■ TEXT EXTRACT:
»»
Dec. 9 (UPI) — A group of 72 mainly Republican U.S. House members are calling for the presidents of three prominent universities to be fired or resign over what they call their inaction in combating anti-Semitism on campus.
The presidents of Harvard University, the Massachusetts Institute of Technology and University of Pennsylvania faced mounting pressure on Saturday after video of their joint appearance before a House committee earlier this week went viral online.
Rep. Elise Stefanik, R-N.Y., joined Rep. Jared Moskowitz, D-Fla., in sending a joint letter Friday to the members of the governing boards of all three institutions regarding University of Pennsylvania President Liz Magill, Harvard’s Claudine Gay and MIT President Sally Kornbluth.
The letter was signed by 72 House members. Moskowitz and Rep. Josh Gottheimer of New Jersey were the only Democrats to lend their names.
“Jewish students should have found comfort on their campuses. Instead, many Jewish and Israeli students have faced an increasingly hostile educational environment, in the form of targeted harassment, protesters calling for the elimination of the Jewish state, and even acts of violence,” the letter reads.
“This is a clear result of the failure of university leadership. To hold universities accountable, Congress held a hearing on confronting campus anti-Semitism. Testimony provided by presidents of your institutions showed a complete absence of moral clarity and illuminated the problematic double standards and dehumanization of the Jewish communities that your university presidents enabled.”
It calls for the immediate dismissal of the trio of collegiate leaders.
“The university presidents’ responses to questions aimed at addressing the growing trend of anti-Semitism on college and university campuses were abhorrent,” the lawmakers assert, adding that all three “were evasive and dismissive, failing to simply condemn such action.”
««
■ DATA EXTRACT:
»»
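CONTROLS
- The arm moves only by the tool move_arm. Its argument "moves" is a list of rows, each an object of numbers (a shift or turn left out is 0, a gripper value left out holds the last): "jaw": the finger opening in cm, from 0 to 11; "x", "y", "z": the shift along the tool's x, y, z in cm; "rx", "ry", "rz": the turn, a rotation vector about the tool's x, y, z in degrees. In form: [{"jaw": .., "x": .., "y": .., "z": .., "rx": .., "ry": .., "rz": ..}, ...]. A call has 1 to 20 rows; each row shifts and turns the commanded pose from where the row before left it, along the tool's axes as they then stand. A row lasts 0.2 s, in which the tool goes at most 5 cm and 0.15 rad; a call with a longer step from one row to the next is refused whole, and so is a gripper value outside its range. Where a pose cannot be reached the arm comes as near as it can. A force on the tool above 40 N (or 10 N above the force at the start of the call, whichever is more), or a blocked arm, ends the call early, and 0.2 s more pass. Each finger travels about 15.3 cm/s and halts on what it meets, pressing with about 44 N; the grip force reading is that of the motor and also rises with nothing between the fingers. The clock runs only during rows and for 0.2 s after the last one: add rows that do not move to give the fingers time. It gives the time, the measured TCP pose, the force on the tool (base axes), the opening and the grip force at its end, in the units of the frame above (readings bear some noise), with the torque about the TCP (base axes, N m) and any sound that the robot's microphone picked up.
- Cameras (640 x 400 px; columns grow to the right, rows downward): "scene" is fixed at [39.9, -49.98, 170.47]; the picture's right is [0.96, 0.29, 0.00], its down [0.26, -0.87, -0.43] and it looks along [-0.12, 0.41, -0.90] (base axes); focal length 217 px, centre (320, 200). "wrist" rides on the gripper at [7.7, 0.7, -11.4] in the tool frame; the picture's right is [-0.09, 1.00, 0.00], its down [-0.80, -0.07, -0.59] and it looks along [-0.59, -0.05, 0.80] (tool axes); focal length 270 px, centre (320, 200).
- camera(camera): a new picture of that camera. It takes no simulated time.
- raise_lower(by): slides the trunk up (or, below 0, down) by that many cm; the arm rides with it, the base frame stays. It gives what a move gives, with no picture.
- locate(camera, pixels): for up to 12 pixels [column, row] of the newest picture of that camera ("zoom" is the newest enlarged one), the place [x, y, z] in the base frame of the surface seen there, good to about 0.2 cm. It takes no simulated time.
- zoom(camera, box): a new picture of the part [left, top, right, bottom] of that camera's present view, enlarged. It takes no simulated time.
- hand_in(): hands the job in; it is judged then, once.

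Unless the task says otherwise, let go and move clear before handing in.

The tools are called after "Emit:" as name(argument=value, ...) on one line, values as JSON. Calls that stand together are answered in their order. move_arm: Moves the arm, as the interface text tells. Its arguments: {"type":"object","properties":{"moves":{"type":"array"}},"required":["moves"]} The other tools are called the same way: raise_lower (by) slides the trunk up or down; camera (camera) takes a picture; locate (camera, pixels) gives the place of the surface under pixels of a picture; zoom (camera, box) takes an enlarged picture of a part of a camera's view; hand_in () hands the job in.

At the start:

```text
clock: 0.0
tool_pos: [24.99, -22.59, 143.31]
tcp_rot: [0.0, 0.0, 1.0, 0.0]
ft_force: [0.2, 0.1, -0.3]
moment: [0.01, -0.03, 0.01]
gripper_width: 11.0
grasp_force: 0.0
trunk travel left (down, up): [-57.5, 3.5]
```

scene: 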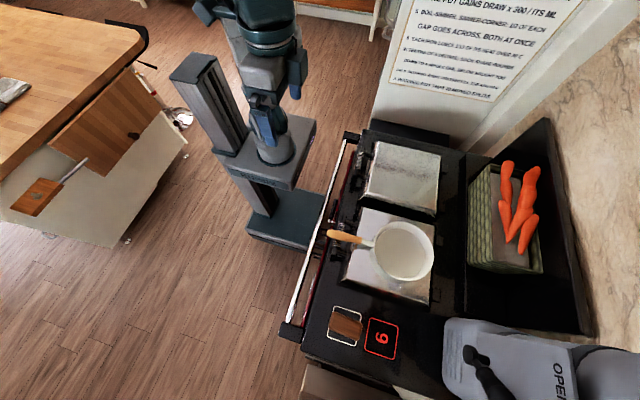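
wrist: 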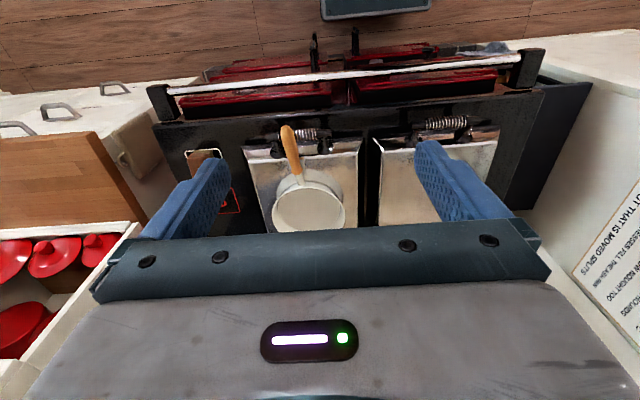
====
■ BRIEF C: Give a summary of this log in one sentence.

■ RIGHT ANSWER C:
««
■ BRIEF A: Reproduce the wording of the text extract between "The presidents of Harvard" and "President Sally Kornbluth.", with both ends included.
■ BRIEF B: Keep the text extract going from its last sentence.

■ RIGHT ANSWER A:
The presidents of Harvard University, the Massachusetts Institute of Technology and University of Pennsylvania faced mounting pressure on Saturday after video of their joint appearance before a House committee earlier this week went viral online.
Rep. Elise Stefanik, R-N.Y., joined Rep. Jared Moskowitz, D-Fla., in sending a joint letter Friday to the members of the governing boards of all three institutions regarding University of Pennsylvania President Liz Magill, Harvard’s Claudine Gay and MIT President Sally Kornbluth.

■ RIGHT ANSWER B:
Magill, Kornbluth and Gay testified Tuesday in front of the House Committee on Education and the Workforce at a hearing entitled “Holding Campus Leaders Accountable and Confronting Anti-Semitism.”
Stefanik asked all three presidents during the contentious hearing if they considered rallies calling for genocide against Jewish people to be harassment worthy of action.
In her testimony, Gay said the answer wasn’t cut-and-dried and depended on context, such as if the speech is “targeted at an individual.”
Magill, meanwhile, said it could be a violation of school policy if it was followed up by certain conduct, while Kornbluth such calls for genocide would be “investigated as harassment if pervasive and severe.”
Following the hearing, the University of Pennsylvania’s Wharton Business School board sent an open letter to Magill, insisting she clarify her position.
Harvard’s education department said at the end of November it was investigating a complaint of antisemitism on campus.
The university was also added to a list of 57 educational institutions, including elementary and secondary schools, that are under investigation by the U.S. Department of Education for “discrimination involving shared ancestry.”
Unrest and protests have blanketed school campuses across the United States since Israel first began its current war with Hamas in the Palestinian enclave of Gaza.